Transcripts of simulated robot work
==========

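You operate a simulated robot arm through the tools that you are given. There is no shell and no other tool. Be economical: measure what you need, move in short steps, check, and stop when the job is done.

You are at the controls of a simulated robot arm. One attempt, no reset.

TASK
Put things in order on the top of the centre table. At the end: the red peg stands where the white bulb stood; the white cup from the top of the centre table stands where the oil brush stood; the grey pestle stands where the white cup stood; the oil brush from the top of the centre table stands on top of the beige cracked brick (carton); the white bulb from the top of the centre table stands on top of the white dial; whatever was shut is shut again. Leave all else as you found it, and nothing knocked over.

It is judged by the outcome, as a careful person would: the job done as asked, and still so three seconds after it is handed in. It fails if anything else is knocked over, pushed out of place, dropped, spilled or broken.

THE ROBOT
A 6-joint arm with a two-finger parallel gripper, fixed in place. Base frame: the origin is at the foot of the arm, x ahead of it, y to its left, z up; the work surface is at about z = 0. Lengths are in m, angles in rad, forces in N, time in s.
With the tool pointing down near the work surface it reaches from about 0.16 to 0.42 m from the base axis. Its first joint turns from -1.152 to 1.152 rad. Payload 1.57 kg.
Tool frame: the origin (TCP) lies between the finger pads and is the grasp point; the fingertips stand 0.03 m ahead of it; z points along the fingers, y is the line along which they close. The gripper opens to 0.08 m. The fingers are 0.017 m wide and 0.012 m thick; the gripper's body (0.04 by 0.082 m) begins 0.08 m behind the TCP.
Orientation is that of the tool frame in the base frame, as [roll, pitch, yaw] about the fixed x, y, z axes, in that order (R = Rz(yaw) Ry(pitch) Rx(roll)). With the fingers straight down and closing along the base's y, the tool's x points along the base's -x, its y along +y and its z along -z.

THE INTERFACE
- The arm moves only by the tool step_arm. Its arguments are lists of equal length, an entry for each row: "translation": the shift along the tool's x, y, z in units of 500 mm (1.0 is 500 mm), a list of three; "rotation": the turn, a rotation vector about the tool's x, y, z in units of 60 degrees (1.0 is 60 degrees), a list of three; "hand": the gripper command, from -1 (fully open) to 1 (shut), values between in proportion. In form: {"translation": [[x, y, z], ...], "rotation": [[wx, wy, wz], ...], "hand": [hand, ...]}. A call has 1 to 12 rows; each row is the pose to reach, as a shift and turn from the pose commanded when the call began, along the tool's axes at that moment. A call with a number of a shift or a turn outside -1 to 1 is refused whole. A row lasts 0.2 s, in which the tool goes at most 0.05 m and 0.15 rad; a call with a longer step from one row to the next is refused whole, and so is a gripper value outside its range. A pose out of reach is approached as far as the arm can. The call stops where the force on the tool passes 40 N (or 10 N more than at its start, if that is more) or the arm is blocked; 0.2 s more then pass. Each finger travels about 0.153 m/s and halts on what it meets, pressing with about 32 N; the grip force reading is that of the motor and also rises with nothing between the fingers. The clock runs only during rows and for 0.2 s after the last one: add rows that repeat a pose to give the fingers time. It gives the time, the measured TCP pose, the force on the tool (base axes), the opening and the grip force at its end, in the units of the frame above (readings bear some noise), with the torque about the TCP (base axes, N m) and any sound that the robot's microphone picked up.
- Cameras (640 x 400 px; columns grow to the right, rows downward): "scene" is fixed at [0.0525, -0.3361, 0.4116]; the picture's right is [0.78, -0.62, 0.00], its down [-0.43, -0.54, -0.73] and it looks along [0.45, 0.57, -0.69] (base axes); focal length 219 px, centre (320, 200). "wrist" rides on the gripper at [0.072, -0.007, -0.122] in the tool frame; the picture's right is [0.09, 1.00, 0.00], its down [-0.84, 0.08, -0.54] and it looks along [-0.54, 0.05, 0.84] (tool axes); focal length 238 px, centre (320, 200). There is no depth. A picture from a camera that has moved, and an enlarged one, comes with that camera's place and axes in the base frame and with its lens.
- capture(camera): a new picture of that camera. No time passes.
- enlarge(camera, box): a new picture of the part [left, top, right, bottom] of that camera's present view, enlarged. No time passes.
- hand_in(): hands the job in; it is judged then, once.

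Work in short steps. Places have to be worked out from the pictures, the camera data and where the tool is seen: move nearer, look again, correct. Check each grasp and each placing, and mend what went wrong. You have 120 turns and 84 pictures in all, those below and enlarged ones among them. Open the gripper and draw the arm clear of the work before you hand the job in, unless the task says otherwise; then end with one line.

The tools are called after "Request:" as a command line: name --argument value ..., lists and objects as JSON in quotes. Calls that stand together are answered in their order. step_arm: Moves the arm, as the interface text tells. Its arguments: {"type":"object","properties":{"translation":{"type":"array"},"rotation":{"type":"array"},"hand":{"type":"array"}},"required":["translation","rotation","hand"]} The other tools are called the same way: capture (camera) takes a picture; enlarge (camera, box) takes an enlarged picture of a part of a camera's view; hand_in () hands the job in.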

==========

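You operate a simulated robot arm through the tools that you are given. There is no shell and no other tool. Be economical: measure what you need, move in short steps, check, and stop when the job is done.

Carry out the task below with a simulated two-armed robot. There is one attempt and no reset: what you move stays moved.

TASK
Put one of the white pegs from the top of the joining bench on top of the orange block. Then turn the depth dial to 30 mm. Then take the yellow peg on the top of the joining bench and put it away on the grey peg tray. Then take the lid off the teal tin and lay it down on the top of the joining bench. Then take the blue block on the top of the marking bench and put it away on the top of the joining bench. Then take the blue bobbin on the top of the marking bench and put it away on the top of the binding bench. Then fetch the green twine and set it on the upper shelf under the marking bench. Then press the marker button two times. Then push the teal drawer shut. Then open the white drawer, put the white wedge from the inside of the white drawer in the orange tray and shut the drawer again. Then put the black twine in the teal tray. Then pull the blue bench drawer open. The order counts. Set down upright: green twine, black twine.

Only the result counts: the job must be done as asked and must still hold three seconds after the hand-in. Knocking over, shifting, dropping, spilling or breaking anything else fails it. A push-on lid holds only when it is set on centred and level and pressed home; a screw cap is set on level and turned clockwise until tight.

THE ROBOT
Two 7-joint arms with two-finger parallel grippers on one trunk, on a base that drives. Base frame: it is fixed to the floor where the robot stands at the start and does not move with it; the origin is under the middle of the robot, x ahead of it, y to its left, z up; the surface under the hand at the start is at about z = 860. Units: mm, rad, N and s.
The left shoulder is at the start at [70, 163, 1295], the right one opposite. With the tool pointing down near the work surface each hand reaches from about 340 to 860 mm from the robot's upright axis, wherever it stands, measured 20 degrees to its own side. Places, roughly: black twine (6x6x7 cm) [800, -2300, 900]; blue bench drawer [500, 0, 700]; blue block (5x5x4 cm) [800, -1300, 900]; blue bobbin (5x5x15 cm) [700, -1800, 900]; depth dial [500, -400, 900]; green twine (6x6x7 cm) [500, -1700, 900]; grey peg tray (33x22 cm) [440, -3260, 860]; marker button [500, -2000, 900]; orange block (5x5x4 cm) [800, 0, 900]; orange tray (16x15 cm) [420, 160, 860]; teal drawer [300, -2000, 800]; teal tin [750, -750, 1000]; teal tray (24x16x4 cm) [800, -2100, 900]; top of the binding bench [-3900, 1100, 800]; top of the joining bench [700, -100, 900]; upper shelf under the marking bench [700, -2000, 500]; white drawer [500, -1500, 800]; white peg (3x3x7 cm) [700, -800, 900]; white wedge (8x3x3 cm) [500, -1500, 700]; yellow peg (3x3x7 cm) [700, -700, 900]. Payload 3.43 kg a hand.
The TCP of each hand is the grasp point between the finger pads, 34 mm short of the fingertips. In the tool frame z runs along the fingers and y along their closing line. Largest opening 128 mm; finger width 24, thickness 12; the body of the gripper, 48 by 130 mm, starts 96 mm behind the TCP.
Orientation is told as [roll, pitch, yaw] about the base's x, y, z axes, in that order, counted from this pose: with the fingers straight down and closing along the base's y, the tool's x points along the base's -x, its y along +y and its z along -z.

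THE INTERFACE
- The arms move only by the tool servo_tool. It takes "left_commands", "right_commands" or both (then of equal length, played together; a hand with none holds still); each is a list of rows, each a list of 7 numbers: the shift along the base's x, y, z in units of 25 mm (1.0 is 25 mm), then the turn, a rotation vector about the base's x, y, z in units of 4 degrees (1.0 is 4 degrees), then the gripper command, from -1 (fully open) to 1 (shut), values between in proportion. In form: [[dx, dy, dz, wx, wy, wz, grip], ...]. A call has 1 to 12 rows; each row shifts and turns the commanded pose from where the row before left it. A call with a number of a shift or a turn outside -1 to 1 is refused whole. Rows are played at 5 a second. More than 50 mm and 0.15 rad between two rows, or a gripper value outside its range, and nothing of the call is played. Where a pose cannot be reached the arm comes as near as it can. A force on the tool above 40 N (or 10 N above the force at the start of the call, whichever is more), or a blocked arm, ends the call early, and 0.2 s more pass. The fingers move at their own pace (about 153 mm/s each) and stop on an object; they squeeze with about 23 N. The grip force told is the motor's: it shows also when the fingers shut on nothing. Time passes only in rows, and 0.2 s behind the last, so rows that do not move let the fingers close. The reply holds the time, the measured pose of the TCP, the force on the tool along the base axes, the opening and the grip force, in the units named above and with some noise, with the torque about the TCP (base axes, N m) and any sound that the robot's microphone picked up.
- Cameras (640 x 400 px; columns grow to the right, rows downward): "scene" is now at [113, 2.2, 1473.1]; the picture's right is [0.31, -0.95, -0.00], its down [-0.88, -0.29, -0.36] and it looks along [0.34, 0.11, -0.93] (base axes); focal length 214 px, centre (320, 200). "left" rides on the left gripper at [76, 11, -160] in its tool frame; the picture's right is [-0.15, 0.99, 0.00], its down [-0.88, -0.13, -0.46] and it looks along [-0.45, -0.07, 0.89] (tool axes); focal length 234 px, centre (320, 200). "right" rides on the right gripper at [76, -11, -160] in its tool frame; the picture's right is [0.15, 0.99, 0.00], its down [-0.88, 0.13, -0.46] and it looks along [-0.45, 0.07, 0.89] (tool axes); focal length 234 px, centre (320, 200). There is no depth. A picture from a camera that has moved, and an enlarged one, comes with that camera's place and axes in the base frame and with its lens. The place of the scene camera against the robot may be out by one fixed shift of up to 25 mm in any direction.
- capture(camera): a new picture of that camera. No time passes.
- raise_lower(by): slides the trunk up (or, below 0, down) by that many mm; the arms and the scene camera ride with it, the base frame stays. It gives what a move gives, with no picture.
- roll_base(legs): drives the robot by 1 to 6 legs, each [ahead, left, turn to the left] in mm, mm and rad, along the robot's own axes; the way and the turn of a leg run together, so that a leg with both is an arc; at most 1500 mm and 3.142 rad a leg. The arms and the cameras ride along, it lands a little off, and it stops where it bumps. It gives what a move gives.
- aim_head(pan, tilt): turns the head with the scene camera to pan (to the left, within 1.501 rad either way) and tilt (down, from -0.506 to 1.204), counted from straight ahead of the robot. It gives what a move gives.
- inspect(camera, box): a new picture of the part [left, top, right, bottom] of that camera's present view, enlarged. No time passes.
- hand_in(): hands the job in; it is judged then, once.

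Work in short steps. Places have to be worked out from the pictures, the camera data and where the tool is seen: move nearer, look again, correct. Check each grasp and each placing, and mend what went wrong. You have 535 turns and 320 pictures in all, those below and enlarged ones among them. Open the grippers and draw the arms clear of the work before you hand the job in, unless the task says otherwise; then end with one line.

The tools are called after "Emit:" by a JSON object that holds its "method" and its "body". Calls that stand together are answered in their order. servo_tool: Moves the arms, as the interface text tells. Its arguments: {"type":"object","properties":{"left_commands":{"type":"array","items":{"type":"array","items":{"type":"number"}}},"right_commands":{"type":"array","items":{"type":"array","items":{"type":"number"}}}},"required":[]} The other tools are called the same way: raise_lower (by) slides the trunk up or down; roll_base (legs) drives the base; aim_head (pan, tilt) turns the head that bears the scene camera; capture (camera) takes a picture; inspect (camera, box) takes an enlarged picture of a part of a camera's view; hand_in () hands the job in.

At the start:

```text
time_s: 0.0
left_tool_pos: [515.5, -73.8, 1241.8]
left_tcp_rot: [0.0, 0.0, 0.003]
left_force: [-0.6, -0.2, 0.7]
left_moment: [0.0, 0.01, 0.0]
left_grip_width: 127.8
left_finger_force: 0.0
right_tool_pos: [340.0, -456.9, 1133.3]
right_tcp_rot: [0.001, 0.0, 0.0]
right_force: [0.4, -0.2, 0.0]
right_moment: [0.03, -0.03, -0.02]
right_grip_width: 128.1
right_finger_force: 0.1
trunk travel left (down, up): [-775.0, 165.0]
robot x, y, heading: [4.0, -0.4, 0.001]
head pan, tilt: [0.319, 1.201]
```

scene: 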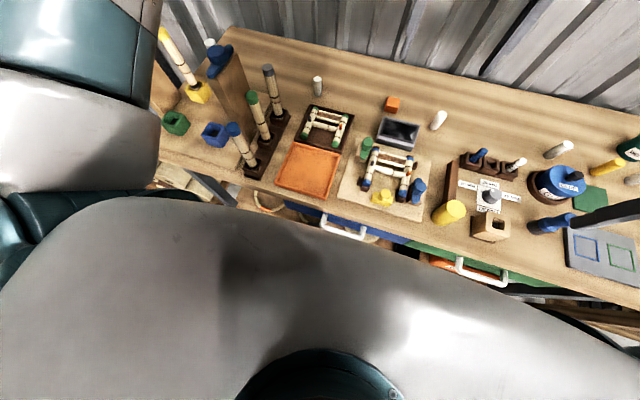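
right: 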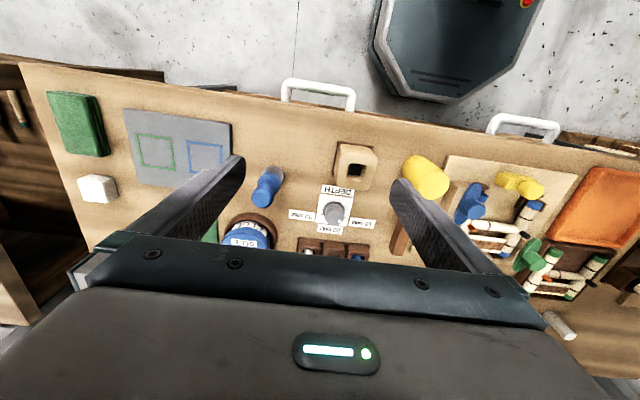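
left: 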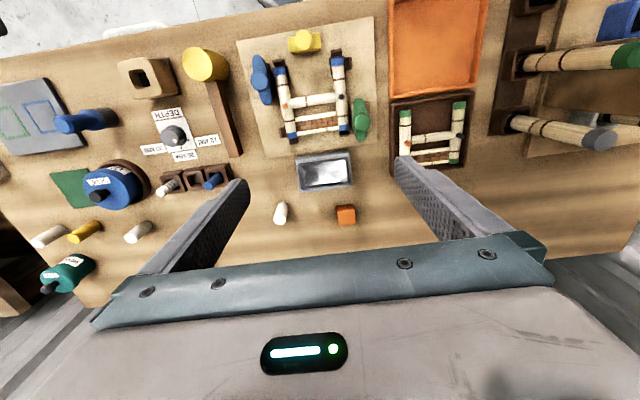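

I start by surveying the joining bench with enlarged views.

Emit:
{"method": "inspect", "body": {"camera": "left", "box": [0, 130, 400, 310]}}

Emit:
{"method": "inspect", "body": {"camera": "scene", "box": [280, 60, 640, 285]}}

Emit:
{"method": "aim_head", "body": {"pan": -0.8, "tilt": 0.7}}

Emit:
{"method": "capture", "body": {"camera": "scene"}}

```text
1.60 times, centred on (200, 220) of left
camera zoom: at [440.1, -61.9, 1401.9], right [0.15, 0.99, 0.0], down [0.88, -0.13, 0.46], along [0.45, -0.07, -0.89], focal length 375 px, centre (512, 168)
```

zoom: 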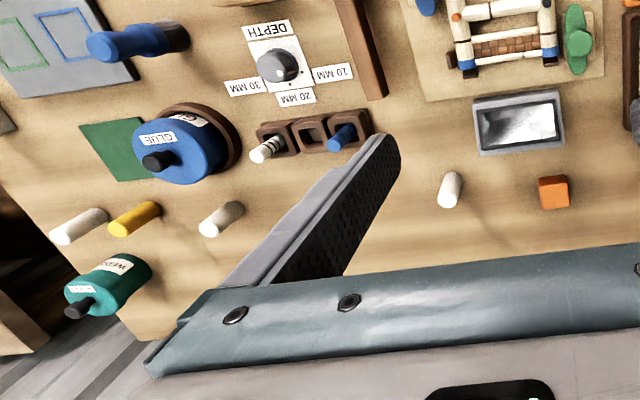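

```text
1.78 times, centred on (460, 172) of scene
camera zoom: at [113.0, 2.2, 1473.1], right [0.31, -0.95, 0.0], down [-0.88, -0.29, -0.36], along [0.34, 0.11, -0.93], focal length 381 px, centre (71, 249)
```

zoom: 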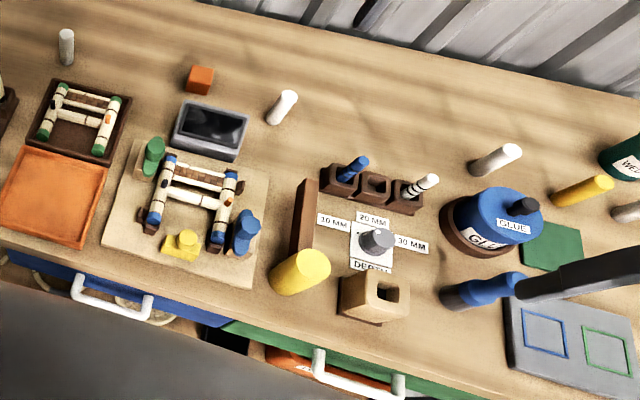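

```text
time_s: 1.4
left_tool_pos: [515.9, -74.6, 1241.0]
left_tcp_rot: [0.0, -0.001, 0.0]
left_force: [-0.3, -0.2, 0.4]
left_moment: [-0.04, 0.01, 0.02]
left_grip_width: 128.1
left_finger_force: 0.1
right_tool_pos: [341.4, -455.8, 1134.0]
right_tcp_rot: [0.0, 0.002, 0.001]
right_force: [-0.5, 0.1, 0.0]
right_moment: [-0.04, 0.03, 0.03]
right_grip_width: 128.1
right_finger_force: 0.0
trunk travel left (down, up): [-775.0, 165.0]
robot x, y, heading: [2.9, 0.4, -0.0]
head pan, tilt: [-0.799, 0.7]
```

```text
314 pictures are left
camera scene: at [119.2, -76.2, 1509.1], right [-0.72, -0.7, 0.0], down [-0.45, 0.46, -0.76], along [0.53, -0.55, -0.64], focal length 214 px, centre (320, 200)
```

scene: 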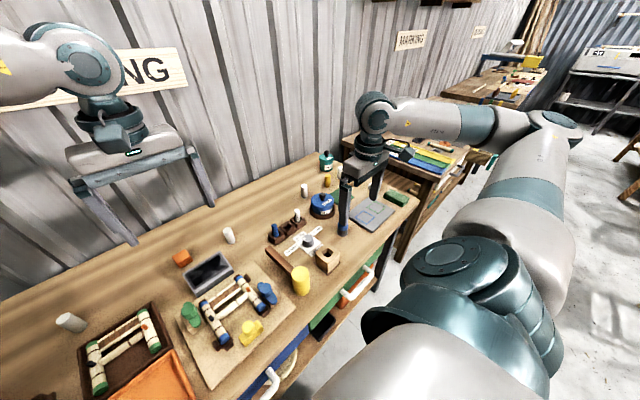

==========

TASK REQUIREMENTS: Look through the entries above. Extract each line with the word "them".

SOLUTION:
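Work in short steps. Places have to be worked out from the pictures, the camera data and where the tool is seen: move nearer, look again, correct. Check each grasp and each placing, and mend what went wrong. You have 120 turns and 84 pictures in all, those below and enlarged ones among them. Open the gripper and draw the arm clear of the work before you hand the job in, unless the task says otherwise; then end with one line.
Work in short steps. Places have to be worked out from the pictures, the camera data and where the tool is seen: move nearer, look again, correct. Check each grasp and each placing, and mend what went wrong. You have 535 turns and 320 pictures in all, those below and enlarged ones among them. Open the grippers and draw the arms clear of the work before you hand the job in, unless the task says otherwise; then end with one line.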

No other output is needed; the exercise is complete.